Regarding adipic acid, the preparation of which is especially suited to the methods and apparatuses of this invention, general information may be found in a plethora of U. S. patents, among other references. These, include, but are not limited to: U. S. Patent Nos. 2,223,493; 2,589,648; 2,285,914; 3,231,608; 3,234,271; 3,361,806; 3,390,174; 3,530,185; 3,649,685; 3,657,334; 3,957,876; 3,987,100; 4,032,569; 4,105,856; 4,158,739 (glutaric acid); 4,263,453; 4,331,608; 4,606,863; 4,902,827; 5,221,800; and 5,321,157.

Examples demonstrating the operation of the instant invention have been given for illustration purposes only, and should not be construed as limiting the scope of this invention in any way. In addition it should be stressed that the preferred embodiments discussed in detail hereinabove, as well as any other embodiments encompassed within the limits of the instant invention, may be practiced individually, or in any combination thereof, according to common sense and/or expert opinion.

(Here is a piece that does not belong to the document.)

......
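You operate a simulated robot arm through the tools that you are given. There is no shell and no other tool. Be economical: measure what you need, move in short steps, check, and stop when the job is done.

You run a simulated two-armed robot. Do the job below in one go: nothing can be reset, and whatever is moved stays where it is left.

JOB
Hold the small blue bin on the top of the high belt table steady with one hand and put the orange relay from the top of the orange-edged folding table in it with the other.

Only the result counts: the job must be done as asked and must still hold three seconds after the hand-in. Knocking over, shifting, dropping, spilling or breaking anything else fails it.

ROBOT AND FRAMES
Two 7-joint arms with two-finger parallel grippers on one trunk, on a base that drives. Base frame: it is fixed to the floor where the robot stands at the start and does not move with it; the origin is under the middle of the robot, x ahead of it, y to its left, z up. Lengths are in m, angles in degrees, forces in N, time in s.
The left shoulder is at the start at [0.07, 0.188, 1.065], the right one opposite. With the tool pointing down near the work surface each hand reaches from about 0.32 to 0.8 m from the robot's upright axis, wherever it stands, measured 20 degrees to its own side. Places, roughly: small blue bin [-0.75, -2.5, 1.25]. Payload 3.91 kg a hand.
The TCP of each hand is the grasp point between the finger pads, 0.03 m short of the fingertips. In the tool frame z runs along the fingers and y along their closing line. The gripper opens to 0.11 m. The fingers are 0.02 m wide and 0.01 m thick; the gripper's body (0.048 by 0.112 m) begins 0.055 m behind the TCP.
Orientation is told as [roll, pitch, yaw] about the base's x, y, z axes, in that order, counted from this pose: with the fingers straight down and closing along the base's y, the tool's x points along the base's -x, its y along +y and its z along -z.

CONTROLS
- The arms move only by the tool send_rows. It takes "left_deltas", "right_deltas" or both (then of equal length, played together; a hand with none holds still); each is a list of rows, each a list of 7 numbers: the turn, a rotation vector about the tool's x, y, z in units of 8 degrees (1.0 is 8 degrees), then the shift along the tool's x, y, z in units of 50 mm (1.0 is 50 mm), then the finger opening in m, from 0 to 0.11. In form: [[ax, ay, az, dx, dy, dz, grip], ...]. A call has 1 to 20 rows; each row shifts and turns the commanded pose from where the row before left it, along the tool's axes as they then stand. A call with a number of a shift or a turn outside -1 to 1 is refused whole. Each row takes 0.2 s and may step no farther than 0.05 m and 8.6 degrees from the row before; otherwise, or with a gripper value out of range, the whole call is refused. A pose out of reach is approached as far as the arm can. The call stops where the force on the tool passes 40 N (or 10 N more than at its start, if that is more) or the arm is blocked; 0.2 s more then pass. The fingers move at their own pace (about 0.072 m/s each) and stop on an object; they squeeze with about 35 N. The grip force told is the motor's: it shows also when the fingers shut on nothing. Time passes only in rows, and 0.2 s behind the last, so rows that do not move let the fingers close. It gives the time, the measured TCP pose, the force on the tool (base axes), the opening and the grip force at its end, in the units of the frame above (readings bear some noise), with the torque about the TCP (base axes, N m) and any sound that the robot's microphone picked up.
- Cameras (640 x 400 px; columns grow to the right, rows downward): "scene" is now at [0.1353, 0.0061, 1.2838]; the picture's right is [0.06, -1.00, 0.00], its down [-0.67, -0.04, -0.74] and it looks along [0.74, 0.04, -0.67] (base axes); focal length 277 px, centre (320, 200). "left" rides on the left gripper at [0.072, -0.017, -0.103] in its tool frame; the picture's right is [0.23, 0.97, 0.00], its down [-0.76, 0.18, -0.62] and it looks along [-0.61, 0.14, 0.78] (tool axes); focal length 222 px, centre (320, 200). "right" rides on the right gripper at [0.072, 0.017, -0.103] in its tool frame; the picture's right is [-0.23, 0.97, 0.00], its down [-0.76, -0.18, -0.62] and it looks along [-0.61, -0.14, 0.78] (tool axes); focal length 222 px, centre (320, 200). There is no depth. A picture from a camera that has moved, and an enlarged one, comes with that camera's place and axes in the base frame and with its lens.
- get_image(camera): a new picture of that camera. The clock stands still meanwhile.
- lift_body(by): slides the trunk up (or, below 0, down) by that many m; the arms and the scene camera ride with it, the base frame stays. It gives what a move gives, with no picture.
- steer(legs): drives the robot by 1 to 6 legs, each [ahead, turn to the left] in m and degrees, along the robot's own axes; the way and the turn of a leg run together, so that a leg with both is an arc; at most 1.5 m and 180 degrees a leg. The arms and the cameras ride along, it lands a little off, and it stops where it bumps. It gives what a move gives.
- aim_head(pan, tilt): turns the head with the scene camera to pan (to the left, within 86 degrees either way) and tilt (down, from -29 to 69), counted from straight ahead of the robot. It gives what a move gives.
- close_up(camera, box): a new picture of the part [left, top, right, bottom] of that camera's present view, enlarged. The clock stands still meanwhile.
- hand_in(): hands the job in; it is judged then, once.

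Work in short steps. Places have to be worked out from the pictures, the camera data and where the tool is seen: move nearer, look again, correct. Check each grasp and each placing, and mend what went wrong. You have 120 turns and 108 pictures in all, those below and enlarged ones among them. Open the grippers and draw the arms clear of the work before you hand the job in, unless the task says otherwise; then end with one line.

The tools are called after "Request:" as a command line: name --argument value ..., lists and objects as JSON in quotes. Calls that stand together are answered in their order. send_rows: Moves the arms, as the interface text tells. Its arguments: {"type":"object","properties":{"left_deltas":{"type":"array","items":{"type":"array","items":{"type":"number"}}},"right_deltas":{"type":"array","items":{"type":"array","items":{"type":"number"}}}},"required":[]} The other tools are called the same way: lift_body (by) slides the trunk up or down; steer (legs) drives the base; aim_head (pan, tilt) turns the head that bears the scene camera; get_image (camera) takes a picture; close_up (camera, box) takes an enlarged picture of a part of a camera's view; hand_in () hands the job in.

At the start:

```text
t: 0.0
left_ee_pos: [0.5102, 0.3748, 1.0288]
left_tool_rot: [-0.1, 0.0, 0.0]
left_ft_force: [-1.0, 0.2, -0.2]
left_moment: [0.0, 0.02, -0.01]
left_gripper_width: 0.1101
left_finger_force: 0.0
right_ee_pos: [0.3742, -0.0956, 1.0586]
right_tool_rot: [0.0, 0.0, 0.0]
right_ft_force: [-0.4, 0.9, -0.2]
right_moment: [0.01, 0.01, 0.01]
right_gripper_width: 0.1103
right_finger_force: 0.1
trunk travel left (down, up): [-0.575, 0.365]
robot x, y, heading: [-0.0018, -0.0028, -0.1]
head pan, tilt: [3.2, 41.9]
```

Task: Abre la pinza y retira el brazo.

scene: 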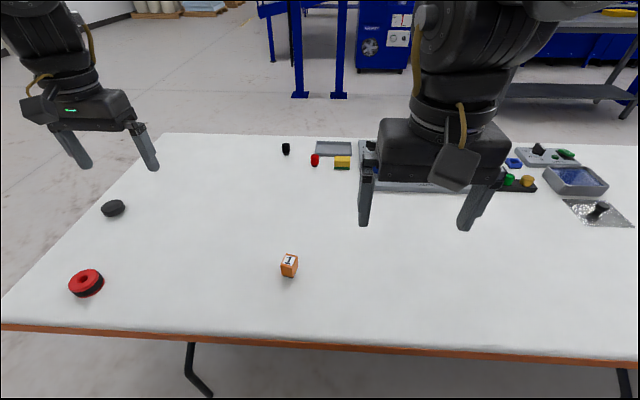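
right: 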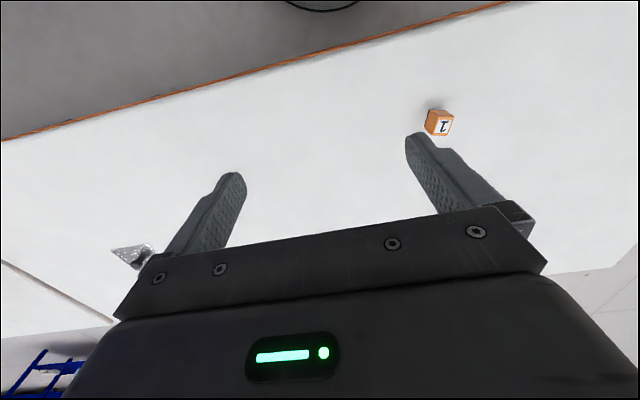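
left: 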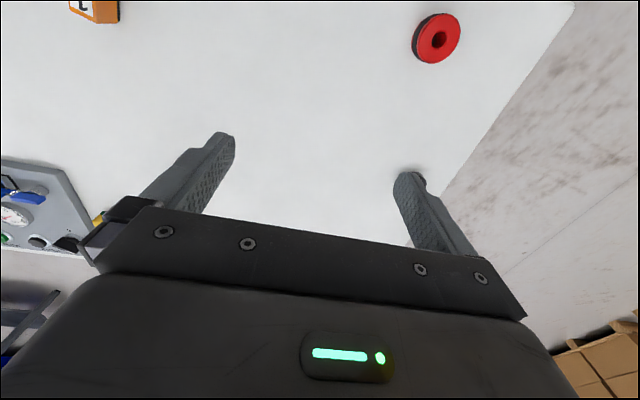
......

Individual sections of the embodiments may also be practiced individually or in combination with other individual sections of embodiments or embodiments in their totality, according to the present invention. These combinations also lie within the realm of the present invention. Furthermore, any attempted explanations in the discussion are only speculative and are not intended to narrow the limits of this invention.